======== Text segment
I have read every book by Paul David Tripp because (1) I’m a Christian in need of wisdom, and because (2) I’m a writer in need of superior examples. All of his books deliver on these fronts. But as I mulled over that shelf of books, I think my favorite of all is Sex and Money: Pleasures That Leave You Empty and Grace That Satisfies (Crossway; 2013).

In every book Tripp understands how sin and temptation work in the human heart because he knows his Bible well. And he understands the expulsive power of a new affection is needed to drive out old, fallen desires. But it’s in Sex and Money, and perhaps because of the dominance of these allurements in our culture, that his counter-cultural courage, his prophetic voice, and pastoral skill are on full display.

A lot more to say about the book, but here I only want to point out that Tripp also prioritizes the imperative to run away from temptation. Some of life’s most important decisions are not complex. Yes, there are layers of affections to address and complex motives to uncover sometimes, but in the moment of temptation (especially sexual temptation) we must be willing to simply run.

Tripp makes the point in Sex and Money when addressing the simple command of Paul to “Flee from sexual immorality” (1 Cor. 6:18).

If you are going to live in the sexual domain of your life in the way that God has called you to live in the middle of this world that has gone sexually insane, you are going to have to be willing to do a whole lot of running.

You have to be willing to run from thoughts that work to paint as beautiful what God has forbidden.

You are going to have to run from desires that at times seem too powerful to resist.

You are going to have to run from the seductive whisper of the enemy who will lure you with lies.

You are going to have to run from situations and locations that play to your weaknesses.

You are going to have to run from pride that tells you that you are stronger than you really are.
================
• Requirement: Set down the text segment as it stands from "Tripp makes the" to "to your weaknesses.", and nothing more.
======== Data
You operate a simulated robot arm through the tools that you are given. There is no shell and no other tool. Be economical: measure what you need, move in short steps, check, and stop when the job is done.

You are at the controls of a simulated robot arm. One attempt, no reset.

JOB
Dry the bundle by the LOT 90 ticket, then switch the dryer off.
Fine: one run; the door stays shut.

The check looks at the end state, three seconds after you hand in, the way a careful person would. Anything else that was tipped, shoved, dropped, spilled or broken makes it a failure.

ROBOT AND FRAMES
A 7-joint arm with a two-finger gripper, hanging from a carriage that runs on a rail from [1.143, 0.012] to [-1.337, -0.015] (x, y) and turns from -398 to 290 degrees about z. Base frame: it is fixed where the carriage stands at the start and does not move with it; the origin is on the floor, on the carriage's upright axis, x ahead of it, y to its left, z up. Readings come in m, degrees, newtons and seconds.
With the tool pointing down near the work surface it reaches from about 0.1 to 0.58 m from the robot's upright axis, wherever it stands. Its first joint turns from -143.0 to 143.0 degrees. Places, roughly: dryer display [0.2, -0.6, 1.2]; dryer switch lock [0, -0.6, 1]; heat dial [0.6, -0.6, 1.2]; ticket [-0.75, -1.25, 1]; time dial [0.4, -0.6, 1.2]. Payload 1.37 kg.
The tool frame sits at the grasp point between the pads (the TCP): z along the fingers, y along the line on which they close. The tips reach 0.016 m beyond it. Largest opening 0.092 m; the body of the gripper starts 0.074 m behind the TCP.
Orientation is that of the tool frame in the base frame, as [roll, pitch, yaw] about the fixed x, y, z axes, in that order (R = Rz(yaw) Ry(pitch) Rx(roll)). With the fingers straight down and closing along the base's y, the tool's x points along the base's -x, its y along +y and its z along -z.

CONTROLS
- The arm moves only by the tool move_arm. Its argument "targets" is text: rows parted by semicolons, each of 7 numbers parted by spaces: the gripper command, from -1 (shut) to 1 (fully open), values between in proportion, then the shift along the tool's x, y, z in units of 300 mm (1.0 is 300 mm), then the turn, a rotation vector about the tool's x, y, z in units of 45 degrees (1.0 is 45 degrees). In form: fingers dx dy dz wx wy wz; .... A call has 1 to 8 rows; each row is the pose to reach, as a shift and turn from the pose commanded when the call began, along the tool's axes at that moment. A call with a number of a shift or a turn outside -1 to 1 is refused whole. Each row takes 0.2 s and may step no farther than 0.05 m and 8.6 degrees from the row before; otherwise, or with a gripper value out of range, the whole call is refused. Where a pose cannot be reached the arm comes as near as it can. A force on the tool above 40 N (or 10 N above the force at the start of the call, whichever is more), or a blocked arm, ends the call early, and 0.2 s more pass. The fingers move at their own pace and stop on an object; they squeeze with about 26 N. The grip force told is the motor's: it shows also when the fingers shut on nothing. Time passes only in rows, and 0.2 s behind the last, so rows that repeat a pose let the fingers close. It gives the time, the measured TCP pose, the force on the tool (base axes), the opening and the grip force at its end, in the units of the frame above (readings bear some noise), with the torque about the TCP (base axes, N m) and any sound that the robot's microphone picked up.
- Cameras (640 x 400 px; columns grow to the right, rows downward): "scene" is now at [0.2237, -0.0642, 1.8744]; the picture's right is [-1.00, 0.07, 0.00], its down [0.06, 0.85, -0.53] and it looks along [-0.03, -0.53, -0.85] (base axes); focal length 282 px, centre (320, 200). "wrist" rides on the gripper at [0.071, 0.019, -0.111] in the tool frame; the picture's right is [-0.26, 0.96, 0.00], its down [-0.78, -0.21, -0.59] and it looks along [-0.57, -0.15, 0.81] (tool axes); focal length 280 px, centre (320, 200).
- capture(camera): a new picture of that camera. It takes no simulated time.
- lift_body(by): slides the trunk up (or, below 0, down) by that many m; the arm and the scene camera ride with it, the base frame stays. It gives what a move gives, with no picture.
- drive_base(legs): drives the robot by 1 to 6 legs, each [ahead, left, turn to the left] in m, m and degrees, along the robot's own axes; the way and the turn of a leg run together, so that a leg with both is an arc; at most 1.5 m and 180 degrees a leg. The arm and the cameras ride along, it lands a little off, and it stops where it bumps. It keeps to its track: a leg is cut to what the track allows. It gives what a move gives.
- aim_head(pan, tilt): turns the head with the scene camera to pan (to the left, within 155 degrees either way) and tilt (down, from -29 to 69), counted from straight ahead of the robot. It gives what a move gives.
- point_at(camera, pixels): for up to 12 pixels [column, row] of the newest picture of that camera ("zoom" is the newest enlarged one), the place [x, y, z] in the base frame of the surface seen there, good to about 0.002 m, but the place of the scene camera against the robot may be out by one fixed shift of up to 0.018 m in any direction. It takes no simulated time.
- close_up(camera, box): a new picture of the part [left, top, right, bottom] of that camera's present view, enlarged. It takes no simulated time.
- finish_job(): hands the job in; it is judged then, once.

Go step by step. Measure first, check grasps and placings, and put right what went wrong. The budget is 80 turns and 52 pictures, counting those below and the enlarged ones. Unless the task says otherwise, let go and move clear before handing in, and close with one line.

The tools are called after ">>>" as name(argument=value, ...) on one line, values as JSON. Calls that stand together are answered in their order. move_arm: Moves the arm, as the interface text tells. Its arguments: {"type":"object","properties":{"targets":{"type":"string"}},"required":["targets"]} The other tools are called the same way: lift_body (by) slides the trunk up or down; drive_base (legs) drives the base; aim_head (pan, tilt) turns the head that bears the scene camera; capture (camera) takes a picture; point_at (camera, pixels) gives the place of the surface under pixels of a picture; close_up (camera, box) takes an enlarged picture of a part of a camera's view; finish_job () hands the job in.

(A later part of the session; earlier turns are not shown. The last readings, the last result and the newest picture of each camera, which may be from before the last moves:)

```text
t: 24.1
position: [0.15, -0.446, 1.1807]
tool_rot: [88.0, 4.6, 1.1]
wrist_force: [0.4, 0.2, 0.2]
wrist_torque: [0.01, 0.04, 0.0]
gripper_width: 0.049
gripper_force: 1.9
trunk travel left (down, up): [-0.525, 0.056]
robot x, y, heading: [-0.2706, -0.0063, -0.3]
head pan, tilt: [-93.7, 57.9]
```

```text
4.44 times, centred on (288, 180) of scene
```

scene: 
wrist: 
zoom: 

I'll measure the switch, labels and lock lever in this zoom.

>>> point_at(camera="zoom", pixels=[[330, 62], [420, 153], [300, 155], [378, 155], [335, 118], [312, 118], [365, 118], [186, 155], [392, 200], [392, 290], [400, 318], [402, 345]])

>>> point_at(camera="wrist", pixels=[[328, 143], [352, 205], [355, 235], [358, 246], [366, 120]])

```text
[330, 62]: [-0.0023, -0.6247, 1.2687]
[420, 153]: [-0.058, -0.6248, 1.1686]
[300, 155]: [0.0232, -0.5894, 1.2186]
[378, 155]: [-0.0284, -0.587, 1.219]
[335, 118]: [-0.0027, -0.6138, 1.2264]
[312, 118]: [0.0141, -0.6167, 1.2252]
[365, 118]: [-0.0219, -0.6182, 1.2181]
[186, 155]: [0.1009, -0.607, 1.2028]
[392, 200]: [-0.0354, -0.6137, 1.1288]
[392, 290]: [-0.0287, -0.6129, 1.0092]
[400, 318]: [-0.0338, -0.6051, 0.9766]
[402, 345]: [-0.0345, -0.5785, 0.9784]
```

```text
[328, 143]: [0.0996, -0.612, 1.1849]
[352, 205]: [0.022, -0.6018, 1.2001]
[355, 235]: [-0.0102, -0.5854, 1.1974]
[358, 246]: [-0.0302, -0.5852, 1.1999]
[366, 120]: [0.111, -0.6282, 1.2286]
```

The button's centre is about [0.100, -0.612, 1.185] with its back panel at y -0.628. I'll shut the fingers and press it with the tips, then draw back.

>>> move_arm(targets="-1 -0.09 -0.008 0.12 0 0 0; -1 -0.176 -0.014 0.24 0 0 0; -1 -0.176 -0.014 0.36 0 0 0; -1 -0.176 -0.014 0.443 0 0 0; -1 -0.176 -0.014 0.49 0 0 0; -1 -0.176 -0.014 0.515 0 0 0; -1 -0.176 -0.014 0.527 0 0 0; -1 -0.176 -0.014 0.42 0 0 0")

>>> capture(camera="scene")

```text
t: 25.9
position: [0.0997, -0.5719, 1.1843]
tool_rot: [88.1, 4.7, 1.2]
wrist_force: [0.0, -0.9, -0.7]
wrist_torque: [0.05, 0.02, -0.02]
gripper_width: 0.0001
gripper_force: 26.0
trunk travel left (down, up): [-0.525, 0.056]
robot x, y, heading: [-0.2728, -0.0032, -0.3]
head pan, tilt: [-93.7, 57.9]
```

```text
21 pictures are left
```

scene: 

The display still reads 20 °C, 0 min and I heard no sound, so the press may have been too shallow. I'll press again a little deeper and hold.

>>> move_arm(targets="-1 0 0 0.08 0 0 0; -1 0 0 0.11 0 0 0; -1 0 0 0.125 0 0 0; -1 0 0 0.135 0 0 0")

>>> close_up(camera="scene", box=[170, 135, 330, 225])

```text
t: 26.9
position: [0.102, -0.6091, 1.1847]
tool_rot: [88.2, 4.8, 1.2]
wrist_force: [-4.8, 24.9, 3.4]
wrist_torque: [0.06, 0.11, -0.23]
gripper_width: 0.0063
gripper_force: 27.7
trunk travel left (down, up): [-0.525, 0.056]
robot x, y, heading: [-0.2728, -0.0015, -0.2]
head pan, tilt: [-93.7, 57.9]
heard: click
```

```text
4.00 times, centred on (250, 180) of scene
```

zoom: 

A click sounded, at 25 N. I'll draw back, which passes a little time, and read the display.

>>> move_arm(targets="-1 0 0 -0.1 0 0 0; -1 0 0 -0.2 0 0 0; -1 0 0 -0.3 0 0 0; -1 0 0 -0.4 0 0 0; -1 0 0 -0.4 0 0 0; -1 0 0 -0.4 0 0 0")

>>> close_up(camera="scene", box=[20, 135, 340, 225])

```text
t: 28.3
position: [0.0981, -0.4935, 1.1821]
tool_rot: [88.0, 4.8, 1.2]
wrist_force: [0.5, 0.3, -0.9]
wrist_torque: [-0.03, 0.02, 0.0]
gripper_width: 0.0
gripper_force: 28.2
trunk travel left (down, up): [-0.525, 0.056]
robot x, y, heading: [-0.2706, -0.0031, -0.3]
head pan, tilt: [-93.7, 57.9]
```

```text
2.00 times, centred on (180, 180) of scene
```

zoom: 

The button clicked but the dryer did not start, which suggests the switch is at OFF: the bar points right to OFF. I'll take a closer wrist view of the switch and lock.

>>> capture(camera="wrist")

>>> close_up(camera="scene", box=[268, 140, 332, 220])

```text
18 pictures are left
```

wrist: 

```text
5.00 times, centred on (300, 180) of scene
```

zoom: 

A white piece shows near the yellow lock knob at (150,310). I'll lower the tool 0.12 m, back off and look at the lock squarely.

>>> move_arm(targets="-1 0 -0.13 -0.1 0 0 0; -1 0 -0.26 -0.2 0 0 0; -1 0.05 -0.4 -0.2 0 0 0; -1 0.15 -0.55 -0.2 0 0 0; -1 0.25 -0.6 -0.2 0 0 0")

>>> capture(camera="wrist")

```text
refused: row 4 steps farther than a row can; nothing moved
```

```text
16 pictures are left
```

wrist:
================
• Task result:
Tripp makes the point in Sex and Money when addressing the simple command of Paul to “Flee from sexual immorality” (1 Cor. 6:18).

If you are going to live in the sexual domain of your life in the way that God has called you to live in the middle of this world that has gone sexually insane, you are going to have to be willing to do a whole lot of running.

You have to be willing to run from thoughts that work to paint as beautiful what God has forbidden.

You are going to have to run from desires that at times seem too powerful to resist.

You are going to have to run from the seductive whisper of the enemy who will lure you with lies.

You are going to have to run from situations and locations that play to your weaknesses.